→ Requirements:
Search the listing for the string "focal" and copy every line that contains it.
═══ Data in this exercise
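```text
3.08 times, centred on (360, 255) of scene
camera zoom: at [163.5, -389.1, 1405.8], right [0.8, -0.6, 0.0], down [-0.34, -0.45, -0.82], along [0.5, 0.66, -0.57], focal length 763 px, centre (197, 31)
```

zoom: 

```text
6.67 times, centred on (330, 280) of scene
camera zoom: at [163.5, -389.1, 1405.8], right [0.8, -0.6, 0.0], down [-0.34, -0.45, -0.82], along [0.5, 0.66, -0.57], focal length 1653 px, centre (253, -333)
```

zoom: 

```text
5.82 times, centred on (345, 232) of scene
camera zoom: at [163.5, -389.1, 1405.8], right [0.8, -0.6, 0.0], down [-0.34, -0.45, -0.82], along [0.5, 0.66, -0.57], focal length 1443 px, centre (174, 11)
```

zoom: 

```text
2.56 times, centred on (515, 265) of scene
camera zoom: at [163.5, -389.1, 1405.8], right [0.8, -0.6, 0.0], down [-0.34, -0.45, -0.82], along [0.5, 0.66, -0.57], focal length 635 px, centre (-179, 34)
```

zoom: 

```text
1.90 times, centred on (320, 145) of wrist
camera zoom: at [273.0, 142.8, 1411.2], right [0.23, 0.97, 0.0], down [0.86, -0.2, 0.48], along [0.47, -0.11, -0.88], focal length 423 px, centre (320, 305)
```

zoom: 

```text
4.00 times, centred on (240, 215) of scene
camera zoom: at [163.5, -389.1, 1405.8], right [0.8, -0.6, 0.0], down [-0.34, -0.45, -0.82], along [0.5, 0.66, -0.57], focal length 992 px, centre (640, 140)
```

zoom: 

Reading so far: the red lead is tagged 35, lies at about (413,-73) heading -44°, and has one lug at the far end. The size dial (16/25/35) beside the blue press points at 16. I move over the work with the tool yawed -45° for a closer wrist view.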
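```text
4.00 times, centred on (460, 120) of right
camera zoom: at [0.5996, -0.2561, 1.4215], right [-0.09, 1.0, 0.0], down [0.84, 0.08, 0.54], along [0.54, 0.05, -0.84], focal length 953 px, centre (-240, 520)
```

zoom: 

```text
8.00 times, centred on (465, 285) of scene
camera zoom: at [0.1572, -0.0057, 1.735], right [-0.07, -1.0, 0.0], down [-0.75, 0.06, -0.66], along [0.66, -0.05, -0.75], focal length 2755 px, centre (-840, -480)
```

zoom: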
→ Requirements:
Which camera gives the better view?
══════
→ Expected answer:
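camera zoom: at [163.5, -389.1, 1405.8], right [0.8, -0.6, 0.0], down [-0.34, -0.45, -0.82], along [0.5, 0.66, -0.57], focal length 763 px, centre (197, 31)
camera zoom: at [163.5, -389.1, 1405.8], right [0.8, -0.6, 0.0], down [-0.34, -0.45, -0.82], along [0.5, 0.66, -0.57], focal length 1653 px, centre (253, -333)
camera zoom: at [163.5, -389.1, 1405.8], right [0.8, -0.6, 0.0], down [-0.34, -0.45, -0.82], along [0.5, 0.66, -0.57], focal length 1443 px, centre (174, 11)
camera zoom: at [163.5, -389.1, 1405.8], right [0.8, -0.6, 0.0], down [-0.34, -0.45, -0.82], along [0.5, 0.66, -0.57], focal length 635 px, centre (-179, 34)
camera zoom: at [273.0, 142.8, 1411.2], right [0.23, 0.97, 0.0], down [0.86, -0.2, 0.48], along [0.47, -0.11, -0.88], focal length 423 px, centre (320, 305)
camera zoom: at [163.5, -389.1, 1405.8], right [0.8, -0.6, 0.0], down [-0.34, -0.45, -0.82], along [0.5, 0.66, -0.57], focal length 992 px, centre (640, 140)
camera zoom: at [0.5996, -0.2561, 1.4215], right [-0.09, 1.0, 0.0], down [0.84, 0.08, 0.54], along [0.54, 0.05, -0.84], focal length 953 px, centre (-240, 520)
camera zoom: at [0.1572, -0.0057, 1.735], right [-0.07, -1.0, 0.0], down [-0.75, 0.06, -0.66], along [0.66, -0.05, -0.75], focal length 2755 px, centre (-840, -480)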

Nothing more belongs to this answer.